记录者、吹哨人、瞭望塔……这份职业被赋予众多意义,也承载了无数热望。第22届记者节之际,深度营向读者收集了关于这个行业的疑问,并对话媒体从业者进行解答。
我们邀请了从业两年,且采写过涵盖文化、社会新闻、法律等题材的记者姚一文,来谈谈关于理想和记者职业的那些事。
作者 | 杨楠
编辑 | 黄水一
姚一文毕业于香港中文大学新闻系,目前就职于广州的一家传统媒体。她真诚地发问、真诚地写作,也收获了大批真诚地热爱她的文字的读者。尽管如此,她“依然恐慌”。恐慌于“争取”和“介入”,恐慌于被误解、质疑、抵触。但最终,叙述的魅力让她为之折服,正如她所言,“就算所有东西都不再相信,依然可以相信文字和表达。”
以下为姚一文自述:
为何会成为一名记者?实话说我至今不认为自己算一名合格的“记者”,可能和大多数行业一样,进入后会发现一切都与想象不同,可话说回来,有几个十八九岁的学生能在青年时代早早完成对未来职业与人生的想象?还好我自认为喜欢写作,还好我始终相信文字的力量不可替代,因而得以坚持尝试去更好地完成那些必需的、非必需的创作。只要还有人在写,这个行业就是有希望的。
总之,我认为自己既是一个社恐,也是一个悲观主义者,误打误撞成为半个记者以后,还是会很不成熟地、很自以为是地抗拒入侵他人的故事;会感性用事,因与某个特定受访者投缘而给予超出文字以外的帮助;会因为在发现叙事中的所谓“弱者”其实并非如此后感受到某种信念坍塌的心痛;会因为被掷来的误会、抵触、质疑,求救与感谢一次次陷入自我怀疑……这些幼稚的情绪波动下,一个懒惰的幻想者最终躲进自己的时间黑洞,在那里,面对饶舌者保持沉默,对于提问和争取信息怀揣忐忑。

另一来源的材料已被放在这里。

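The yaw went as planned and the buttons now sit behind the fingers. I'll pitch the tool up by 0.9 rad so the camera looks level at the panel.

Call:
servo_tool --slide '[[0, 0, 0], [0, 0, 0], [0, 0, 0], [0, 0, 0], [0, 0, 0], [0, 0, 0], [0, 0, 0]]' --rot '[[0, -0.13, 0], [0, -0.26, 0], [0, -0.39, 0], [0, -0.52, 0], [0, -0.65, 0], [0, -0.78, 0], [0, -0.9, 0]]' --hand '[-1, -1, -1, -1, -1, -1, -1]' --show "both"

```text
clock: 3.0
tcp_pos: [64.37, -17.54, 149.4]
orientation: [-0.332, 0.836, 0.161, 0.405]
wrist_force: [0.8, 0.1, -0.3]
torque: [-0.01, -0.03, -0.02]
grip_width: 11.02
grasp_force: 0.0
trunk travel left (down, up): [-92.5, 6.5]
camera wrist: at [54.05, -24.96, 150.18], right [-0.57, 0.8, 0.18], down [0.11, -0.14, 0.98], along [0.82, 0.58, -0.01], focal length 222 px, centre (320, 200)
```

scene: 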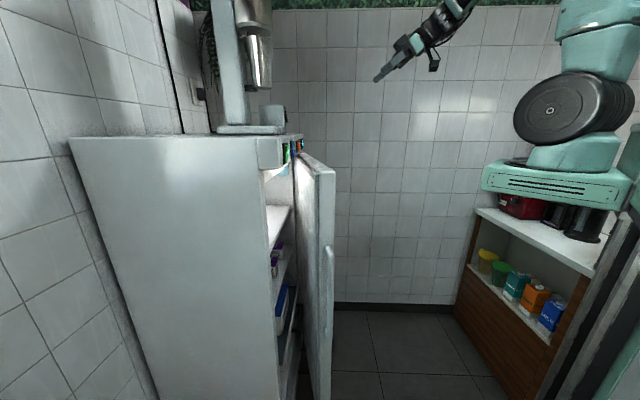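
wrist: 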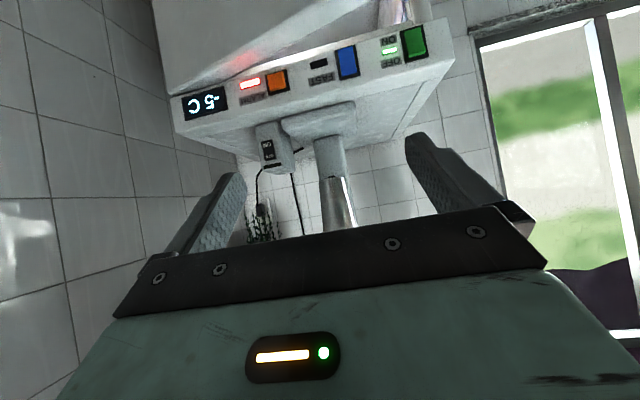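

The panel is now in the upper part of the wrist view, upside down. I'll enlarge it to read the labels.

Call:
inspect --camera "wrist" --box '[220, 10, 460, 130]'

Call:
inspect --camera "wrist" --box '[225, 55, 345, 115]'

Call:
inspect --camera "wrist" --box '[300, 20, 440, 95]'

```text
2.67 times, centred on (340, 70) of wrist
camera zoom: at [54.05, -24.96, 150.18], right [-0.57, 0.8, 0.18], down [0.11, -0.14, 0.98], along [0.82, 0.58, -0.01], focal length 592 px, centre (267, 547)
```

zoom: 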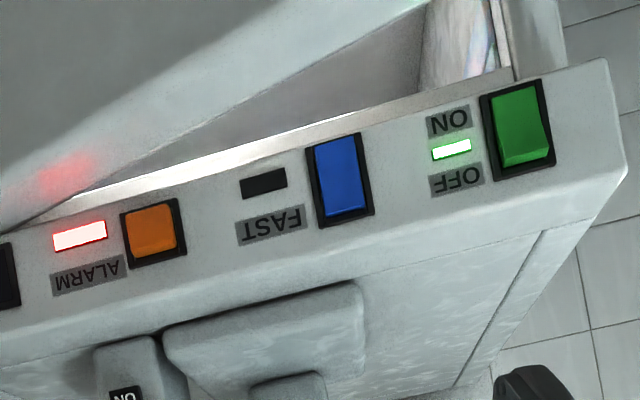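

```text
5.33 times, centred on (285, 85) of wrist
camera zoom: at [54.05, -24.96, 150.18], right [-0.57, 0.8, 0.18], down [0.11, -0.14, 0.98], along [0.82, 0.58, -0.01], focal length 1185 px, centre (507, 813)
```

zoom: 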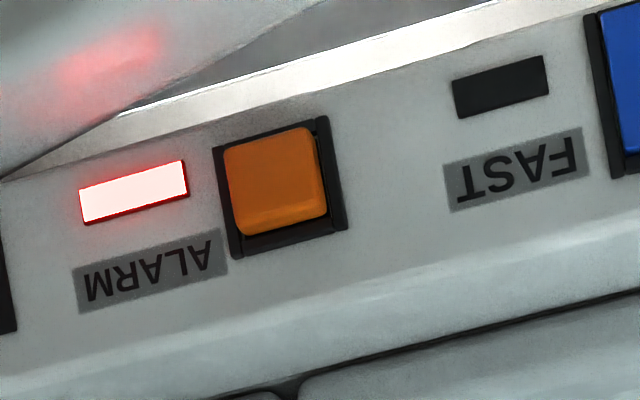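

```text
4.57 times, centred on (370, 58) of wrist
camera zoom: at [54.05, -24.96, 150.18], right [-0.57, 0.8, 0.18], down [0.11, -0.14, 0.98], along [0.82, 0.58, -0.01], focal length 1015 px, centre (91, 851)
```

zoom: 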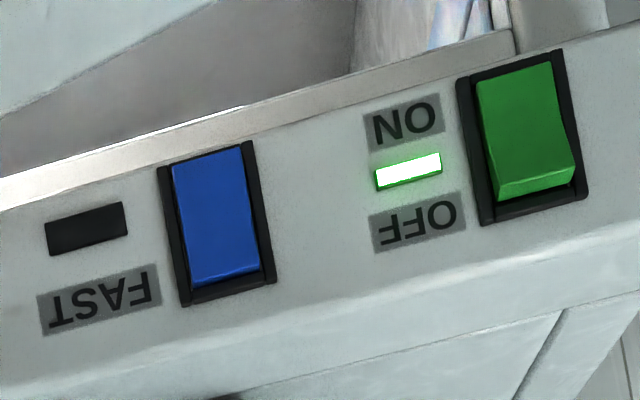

当然,不论在何时何地,理解总是很难的,叙事也许不亚于其。二者相较,叙事更狡黠,写作者总是会不由自主地追求故事的精彩,逃避者如我,总在与表面的事实挤眉弄眼,互相推诿,渴望逃离。
可无奈,叙事始终有其诱惑力。有一股声音呼唤我去牢牢抓住它们,它们究竟是什么?不是缥缈的真相,不是正义凛然、尽职尽责,对待这一团糟的世界,最后,我还是只能将唯一的理想倾倒给叙事本身。
当我缓慢、业余、拙劣地去理解他们,试图理解那些人生中羼杂的生离和死别,痛苦与怨怒,仇恨与宽恕,欲望与绝望,会愧怍地感到庆幸:就算所有东西都不再相信,依然可以相信文字和表达。文字是可以终身予以寄托的东西,表达则是需要终身学习的东西。而记者作为一种职业身份,它属于那些真正具有新闻理想的珍贵灵魂。
Q&A
Q:通常一篇特稿或深度报道的选题操作周期是多久?
A:这要就时效性与社会公共利益程度等角度分别而论。一些重大的、辐射全国的紧急热点比如天灾、奥运,通常是在和时间赛跑,比如今年7月的河南暴雨,或者其他受全国关注的刑事案件等社会新闻,它们对时效性的要求很高,在操作时也越快越好。还有一些选题有持续的社会意义,比如年轻人恋爱婚姻的话题、生育和养老的话题,还有一些抑郁症、家暴这类关心少数群体的话题,通常都有持续热度,用一个月的时间来完成都可以。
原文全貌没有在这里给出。